Touching on the NAFTA experience, I would argue that it's been overwhelmingly positive.
When you negotiate trade agreements, it's not always going to work out perfectly in every single sector. Also, times will change. Economic circumstances will change. When we negotiated NAFTA, we didn't think we'd have a massive pine beetle infestation in the forests of British Columbia, as an example. Sometimes agreements are negotiated and concluded in such a way that they're very difficult to open up and refine as time moves on. What was a cutting-edge agreement in 1993 isn't quite so cutting-edge anymore.

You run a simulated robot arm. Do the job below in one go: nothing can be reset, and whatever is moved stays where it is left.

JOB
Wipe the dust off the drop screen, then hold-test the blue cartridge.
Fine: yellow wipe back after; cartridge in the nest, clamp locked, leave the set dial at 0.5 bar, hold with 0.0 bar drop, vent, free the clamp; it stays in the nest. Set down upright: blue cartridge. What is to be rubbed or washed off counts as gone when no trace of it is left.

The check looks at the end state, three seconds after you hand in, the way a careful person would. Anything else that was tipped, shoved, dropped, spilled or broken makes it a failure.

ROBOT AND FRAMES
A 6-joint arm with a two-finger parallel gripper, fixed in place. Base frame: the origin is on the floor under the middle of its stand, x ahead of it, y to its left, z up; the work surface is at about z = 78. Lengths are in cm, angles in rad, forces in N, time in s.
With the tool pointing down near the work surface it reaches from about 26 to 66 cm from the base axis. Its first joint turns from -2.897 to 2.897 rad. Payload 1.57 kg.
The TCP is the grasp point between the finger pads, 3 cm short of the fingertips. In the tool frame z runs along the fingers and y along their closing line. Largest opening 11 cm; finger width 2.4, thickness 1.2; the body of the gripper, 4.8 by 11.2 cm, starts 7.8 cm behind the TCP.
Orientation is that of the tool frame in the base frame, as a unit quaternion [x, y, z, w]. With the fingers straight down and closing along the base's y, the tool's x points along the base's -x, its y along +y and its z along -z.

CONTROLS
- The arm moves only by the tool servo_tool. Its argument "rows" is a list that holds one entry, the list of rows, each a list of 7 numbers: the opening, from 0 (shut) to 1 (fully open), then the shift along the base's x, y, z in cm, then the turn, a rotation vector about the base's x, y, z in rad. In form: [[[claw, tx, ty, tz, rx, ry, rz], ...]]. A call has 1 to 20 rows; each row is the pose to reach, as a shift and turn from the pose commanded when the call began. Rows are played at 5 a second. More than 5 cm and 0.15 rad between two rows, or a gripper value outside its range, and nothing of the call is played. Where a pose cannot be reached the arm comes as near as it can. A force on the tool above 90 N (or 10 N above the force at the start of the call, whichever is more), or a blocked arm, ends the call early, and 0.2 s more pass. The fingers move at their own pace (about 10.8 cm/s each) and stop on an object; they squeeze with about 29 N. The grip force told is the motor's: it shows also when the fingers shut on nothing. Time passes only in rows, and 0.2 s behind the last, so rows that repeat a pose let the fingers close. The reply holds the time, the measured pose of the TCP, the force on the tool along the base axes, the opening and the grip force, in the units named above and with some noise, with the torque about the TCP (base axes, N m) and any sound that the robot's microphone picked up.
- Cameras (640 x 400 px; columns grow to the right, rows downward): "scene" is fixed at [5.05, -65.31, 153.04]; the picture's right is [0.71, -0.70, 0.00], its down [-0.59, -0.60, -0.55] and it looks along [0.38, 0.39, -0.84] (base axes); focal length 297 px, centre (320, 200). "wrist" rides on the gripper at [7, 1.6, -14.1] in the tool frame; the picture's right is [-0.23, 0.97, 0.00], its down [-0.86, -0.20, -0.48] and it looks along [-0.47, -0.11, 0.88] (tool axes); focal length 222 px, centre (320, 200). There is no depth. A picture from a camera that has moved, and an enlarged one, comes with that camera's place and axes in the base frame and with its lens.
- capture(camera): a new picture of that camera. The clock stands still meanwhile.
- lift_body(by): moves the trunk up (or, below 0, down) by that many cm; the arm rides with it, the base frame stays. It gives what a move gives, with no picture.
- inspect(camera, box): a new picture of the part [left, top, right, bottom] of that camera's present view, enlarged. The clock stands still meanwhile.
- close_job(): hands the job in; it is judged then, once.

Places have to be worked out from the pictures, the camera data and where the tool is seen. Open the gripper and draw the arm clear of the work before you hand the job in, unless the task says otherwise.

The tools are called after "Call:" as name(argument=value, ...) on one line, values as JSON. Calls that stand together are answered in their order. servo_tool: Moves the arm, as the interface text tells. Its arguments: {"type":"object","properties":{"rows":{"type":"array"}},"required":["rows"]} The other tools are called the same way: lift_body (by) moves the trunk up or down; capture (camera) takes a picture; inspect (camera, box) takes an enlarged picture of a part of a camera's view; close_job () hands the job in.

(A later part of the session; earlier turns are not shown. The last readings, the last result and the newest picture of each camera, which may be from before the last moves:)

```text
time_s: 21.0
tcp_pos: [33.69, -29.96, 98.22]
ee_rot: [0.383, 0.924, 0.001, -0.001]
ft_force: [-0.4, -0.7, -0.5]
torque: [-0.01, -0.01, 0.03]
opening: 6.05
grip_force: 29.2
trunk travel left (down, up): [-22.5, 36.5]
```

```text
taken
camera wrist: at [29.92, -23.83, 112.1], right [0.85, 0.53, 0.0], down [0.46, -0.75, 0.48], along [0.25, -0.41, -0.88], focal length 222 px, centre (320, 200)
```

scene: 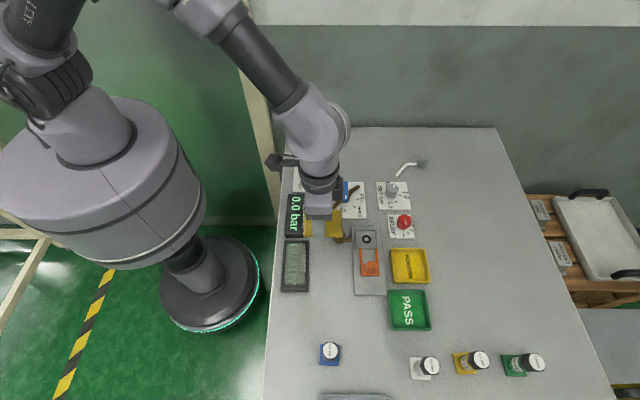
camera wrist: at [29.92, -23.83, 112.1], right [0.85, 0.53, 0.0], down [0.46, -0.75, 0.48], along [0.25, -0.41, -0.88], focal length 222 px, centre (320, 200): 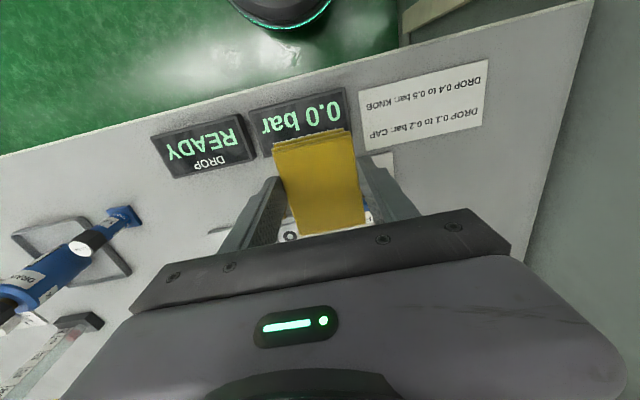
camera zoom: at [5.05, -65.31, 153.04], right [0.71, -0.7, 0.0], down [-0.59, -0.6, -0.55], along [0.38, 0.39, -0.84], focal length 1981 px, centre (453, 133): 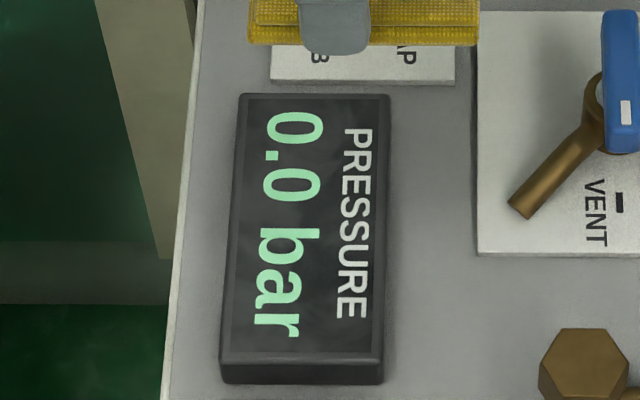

With regard to the agreement between Canada and the European Union, we would argue that it probably needs to have a bit more of a degree of flexibility. That's why we push for things like a negative approach to services. It's very difficult not only to bring.... It's more inclusive; let's put it that way. It also recognizes that there will be services 20 years from now that don't currently exist. If we have a positive list approach, we're going to have to be constantly going back, renegotiating, and reapproving all of these new elements of the economy.

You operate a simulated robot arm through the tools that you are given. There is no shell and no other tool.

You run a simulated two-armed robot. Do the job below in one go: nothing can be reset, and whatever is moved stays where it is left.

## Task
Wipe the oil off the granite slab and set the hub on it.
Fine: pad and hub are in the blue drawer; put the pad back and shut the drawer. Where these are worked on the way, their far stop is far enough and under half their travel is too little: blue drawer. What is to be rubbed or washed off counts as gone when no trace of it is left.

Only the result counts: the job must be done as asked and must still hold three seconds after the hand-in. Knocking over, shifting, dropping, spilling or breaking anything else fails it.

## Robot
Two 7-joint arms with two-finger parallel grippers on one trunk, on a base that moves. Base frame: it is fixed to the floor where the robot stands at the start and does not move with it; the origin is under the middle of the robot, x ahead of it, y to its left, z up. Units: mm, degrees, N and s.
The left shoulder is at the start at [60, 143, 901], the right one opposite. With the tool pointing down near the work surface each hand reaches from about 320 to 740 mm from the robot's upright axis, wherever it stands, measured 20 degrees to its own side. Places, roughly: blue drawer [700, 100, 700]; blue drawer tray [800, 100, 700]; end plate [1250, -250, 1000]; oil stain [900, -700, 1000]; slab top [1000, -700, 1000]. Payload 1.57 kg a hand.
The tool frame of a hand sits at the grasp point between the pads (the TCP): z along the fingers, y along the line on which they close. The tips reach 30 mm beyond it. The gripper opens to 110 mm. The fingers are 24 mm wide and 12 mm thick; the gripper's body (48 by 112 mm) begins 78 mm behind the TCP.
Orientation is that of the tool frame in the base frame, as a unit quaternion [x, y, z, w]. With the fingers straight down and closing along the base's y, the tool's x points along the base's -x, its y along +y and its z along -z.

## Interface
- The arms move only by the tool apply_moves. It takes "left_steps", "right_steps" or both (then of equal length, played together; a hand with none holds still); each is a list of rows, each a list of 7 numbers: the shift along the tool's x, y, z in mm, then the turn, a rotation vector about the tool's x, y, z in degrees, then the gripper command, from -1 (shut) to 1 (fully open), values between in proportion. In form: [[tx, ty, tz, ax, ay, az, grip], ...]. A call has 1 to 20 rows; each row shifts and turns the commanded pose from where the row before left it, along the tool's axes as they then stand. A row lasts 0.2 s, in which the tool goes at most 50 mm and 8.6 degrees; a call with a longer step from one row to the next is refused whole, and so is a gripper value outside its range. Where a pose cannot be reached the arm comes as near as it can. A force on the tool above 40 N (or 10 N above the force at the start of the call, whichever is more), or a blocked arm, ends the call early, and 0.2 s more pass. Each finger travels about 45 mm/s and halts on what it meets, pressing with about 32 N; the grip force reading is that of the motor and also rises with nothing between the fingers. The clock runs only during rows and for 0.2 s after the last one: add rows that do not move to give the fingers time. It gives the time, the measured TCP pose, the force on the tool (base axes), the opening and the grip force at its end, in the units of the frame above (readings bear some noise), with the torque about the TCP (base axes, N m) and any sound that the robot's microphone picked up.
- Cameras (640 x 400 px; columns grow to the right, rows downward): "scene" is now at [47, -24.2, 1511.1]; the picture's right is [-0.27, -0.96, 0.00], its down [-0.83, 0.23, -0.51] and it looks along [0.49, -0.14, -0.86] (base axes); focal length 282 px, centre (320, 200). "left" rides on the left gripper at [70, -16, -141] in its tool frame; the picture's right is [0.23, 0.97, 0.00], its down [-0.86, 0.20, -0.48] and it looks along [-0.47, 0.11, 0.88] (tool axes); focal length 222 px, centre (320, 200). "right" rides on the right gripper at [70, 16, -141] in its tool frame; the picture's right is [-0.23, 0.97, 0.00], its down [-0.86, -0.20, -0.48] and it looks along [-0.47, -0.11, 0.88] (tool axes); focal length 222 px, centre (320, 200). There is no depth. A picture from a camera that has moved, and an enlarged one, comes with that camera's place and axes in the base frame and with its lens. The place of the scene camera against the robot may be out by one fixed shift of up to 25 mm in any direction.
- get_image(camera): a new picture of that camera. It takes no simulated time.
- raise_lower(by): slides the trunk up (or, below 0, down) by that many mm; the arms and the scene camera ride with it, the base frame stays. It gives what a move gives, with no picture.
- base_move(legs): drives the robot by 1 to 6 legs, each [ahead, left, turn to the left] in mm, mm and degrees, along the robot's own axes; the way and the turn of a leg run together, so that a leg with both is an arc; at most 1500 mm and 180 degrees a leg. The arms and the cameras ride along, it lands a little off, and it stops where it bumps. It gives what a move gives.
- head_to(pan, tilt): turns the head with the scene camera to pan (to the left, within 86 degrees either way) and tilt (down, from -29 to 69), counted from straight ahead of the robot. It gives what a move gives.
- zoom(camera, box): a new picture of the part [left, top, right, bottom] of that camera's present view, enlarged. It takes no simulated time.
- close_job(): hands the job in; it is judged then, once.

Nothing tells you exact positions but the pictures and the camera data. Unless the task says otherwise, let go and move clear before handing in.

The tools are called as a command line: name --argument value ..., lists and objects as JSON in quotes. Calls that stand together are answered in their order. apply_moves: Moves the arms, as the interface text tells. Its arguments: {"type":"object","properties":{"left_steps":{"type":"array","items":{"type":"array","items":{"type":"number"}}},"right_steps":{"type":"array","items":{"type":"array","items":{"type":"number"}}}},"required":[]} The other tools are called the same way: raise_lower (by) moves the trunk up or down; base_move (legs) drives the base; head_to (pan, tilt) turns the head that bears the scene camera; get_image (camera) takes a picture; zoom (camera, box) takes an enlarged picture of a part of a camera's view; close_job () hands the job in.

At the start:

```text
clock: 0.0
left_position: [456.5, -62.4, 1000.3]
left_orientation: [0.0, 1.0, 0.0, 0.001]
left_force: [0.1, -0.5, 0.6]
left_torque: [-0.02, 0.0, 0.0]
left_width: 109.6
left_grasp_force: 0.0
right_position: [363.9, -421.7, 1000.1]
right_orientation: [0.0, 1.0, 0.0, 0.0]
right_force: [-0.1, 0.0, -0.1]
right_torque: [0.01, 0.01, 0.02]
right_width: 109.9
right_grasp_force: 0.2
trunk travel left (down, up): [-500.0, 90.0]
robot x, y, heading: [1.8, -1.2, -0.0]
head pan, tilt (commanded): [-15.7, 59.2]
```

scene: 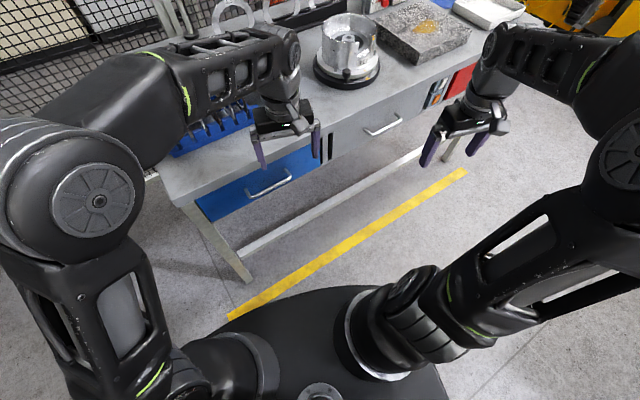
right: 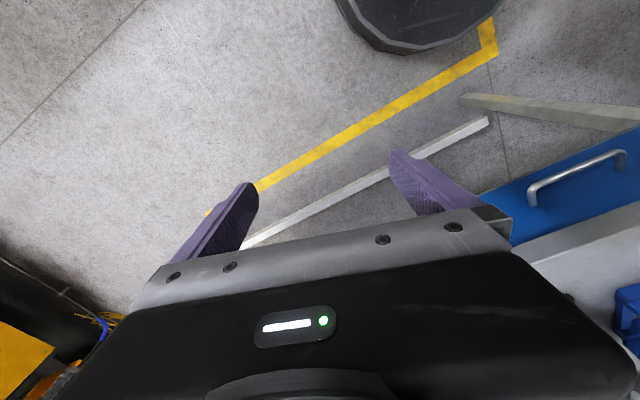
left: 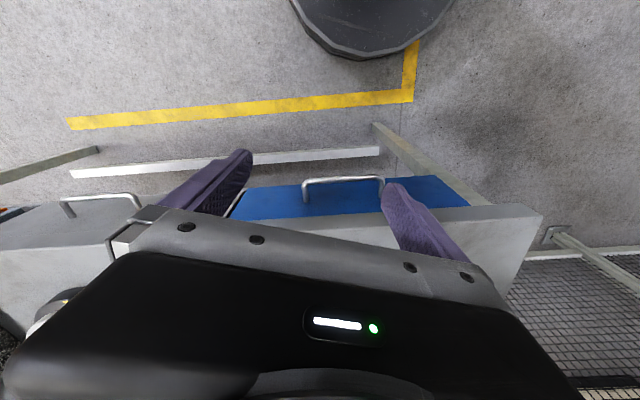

With regard to the dispute resolution mechanism, I understand what's being considered is an investor-state provision. We're broadly supportive of that approach. We don't have any issues with that between Canada and the EU.
While it is true that the European Union has 27 member states, it's not quite as disjointed as people make it out to be. It actually has fairly clear rules and procedures for governing how it conducts its activities, both internally and internationally. In fact, they're generally very clear and very streamlined.

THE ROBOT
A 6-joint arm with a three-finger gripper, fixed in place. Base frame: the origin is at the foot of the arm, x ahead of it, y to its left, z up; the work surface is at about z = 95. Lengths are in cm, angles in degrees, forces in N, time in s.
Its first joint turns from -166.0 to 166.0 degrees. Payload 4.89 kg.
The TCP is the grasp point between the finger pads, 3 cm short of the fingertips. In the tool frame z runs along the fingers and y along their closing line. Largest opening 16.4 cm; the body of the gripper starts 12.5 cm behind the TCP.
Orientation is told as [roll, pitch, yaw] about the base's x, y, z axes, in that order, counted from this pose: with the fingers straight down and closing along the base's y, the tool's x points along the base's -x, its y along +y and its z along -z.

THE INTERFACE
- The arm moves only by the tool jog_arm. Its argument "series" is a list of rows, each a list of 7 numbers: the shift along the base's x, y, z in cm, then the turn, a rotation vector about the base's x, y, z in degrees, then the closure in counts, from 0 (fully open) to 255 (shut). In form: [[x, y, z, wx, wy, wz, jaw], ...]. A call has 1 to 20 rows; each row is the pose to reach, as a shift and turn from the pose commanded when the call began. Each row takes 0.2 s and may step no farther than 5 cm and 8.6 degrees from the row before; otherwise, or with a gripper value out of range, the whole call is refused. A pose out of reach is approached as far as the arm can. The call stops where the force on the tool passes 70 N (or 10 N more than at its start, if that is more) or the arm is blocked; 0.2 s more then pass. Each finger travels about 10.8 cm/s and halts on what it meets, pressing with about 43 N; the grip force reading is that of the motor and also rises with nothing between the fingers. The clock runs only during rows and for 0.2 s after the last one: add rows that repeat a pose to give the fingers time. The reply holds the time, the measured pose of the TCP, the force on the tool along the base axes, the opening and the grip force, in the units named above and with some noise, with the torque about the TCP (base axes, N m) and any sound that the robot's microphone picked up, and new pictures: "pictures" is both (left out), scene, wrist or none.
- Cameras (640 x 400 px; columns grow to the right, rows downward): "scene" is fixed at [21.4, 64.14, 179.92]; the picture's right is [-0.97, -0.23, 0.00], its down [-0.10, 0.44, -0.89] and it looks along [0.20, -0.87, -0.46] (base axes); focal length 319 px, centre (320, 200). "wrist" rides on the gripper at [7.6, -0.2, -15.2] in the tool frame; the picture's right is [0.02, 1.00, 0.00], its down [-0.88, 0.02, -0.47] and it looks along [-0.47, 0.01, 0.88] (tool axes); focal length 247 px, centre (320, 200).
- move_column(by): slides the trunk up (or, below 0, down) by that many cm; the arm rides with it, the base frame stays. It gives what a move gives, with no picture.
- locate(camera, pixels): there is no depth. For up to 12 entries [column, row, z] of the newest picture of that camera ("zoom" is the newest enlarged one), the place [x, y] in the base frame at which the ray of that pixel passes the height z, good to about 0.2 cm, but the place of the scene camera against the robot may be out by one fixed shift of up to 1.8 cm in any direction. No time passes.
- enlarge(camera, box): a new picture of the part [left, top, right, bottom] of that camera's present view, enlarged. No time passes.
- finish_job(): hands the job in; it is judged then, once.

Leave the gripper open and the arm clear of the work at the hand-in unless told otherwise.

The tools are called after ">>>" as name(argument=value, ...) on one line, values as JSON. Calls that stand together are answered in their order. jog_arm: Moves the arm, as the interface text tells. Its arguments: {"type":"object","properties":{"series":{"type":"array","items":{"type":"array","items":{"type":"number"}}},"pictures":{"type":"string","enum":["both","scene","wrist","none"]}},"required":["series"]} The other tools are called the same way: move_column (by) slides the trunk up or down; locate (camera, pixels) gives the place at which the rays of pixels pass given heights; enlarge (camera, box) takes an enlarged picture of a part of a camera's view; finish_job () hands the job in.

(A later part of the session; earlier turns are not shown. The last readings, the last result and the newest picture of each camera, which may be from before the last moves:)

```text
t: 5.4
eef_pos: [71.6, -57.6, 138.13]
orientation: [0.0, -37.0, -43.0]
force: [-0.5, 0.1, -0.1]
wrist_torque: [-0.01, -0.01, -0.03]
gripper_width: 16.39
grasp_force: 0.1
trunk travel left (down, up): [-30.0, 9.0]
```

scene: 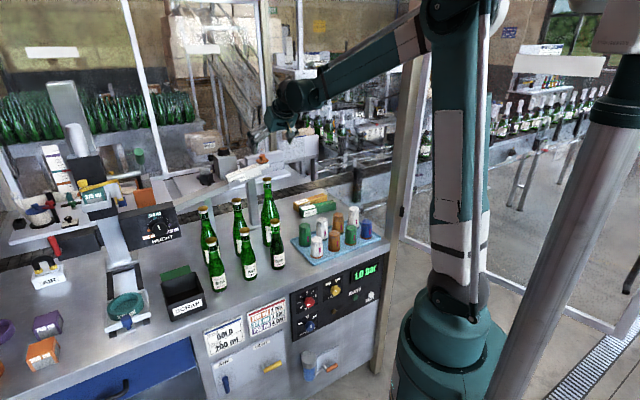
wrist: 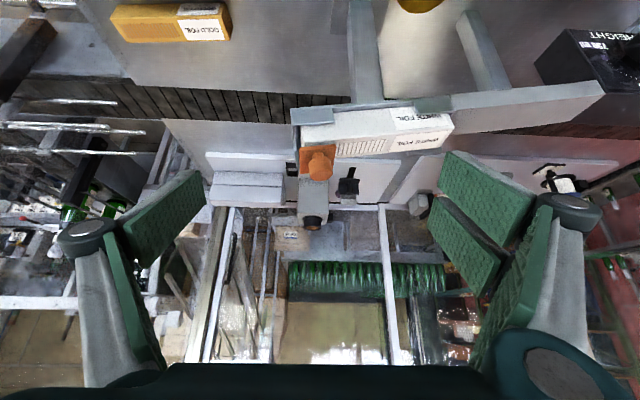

We see no reason that this agreement won't benefit Canadian investors in the European Union. If they feel their rights or their commercial activities are being compromised, they will have a robust mechanism to challenge that. It's something that they don't have right now, which causes problems at times for Canadian companies. We've had examples, notably in the mining sector in some of the new member states, in which they've basically been hung out to dry. If they had had an investor-state provision, it would have been a much different situation for them.